SET TASK –
Search the material for "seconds" and show all lines that contain it.

PROVIDED DATA –
>> Start
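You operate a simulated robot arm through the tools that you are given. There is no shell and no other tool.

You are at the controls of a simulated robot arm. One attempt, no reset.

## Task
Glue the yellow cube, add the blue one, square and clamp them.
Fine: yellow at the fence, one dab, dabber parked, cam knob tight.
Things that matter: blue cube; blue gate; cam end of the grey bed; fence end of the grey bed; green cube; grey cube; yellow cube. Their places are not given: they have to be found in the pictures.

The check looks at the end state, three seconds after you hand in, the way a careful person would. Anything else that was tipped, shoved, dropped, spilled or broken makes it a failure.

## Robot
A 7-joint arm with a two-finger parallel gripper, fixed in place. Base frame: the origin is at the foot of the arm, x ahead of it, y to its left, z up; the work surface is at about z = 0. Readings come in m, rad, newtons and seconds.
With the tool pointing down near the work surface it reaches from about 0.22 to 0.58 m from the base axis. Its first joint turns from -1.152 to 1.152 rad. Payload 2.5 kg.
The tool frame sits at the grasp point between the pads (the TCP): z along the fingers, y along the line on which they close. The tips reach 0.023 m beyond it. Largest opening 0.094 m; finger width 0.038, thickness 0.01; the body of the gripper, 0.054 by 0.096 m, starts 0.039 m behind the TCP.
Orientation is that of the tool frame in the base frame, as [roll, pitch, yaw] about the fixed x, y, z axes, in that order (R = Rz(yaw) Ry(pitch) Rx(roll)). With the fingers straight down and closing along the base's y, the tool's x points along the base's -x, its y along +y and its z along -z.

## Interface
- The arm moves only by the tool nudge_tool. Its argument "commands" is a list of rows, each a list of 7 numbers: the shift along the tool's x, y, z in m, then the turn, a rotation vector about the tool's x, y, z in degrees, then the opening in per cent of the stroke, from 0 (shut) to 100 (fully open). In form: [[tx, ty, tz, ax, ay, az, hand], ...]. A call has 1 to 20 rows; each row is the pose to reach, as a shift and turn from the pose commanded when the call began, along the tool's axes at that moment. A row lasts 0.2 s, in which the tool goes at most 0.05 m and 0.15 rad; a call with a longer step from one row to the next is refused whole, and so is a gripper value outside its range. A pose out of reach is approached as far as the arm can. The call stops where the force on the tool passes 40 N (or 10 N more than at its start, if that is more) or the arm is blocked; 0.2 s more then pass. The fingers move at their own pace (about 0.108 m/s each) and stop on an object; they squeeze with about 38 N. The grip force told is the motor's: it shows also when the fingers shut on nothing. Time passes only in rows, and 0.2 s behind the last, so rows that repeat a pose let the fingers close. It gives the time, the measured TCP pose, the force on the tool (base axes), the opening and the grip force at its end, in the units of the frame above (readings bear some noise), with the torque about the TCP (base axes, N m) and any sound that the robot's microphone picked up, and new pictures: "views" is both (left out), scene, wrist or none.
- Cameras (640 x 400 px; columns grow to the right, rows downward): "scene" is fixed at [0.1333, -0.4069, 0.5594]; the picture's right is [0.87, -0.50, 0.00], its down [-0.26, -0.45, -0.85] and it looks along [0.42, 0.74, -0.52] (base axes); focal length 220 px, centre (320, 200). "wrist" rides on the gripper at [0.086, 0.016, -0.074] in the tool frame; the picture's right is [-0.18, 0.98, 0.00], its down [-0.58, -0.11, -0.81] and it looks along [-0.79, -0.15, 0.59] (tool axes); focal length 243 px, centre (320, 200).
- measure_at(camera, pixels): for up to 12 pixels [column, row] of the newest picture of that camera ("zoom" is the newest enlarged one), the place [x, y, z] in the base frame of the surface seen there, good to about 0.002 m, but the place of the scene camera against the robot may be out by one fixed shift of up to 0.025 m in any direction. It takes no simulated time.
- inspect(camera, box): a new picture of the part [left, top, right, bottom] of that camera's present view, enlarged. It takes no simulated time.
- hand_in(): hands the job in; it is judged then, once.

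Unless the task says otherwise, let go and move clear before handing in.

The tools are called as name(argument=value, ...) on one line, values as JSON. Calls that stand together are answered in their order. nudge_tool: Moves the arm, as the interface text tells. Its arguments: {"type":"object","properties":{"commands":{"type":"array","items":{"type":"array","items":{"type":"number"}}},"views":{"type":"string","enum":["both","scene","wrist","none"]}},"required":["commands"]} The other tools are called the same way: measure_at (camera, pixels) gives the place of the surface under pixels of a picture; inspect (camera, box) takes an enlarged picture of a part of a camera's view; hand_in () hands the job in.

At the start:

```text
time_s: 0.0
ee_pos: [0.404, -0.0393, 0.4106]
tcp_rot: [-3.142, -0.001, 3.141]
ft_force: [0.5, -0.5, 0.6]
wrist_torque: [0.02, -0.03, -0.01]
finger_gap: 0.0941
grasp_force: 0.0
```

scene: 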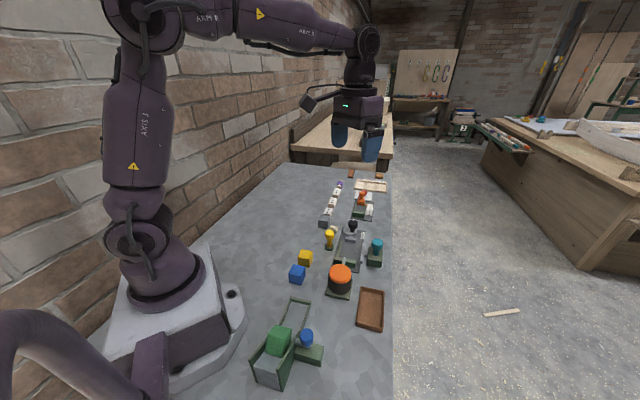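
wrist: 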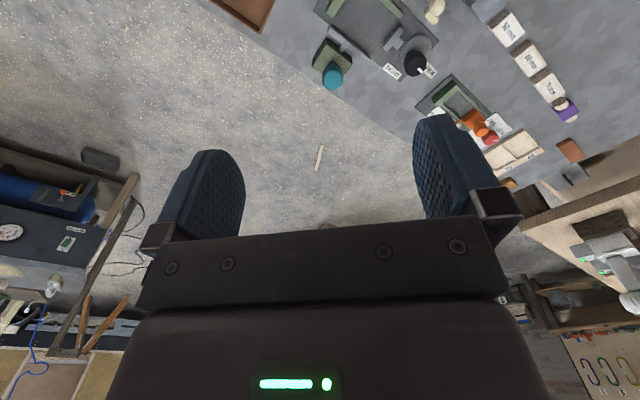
>> End
ANSWER TO THIS PROBLEM –
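The check looks at the end state, three seconds after you hand in, the way a careful person would. Anything else that was tipped, shoved, dropped, spilled or broken makes it a failure.
A 7-joint arm with a two-finger parallel gripper, fixed in place. Base frame: the origin is at the foot of the arm, x ahead of it, y to its left, z up; the work surface is at about z = 0. Readings come in m, rad, newtons and seconds.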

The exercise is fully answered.